Set problem
Only lines holding the string "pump" are wanted; copy each one from the material.

------

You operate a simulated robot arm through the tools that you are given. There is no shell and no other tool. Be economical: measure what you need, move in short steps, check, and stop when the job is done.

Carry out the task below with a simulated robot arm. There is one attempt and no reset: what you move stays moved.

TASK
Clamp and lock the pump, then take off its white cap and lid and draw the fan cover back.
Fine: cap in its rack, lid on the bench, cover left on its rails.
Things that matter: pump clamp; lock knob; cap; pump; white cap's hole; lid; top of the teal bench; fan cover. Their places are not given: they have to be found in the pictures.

------

Completed exercise
Clamp and lock the pump, then take off its white cap and lid and draw the fan cover back.
Things that matter: pump clamp; lock knob; cap; pump; white cap's hole; lid; top of the teal bench; fan cover. Their places are not given: they have to be found in the pictures.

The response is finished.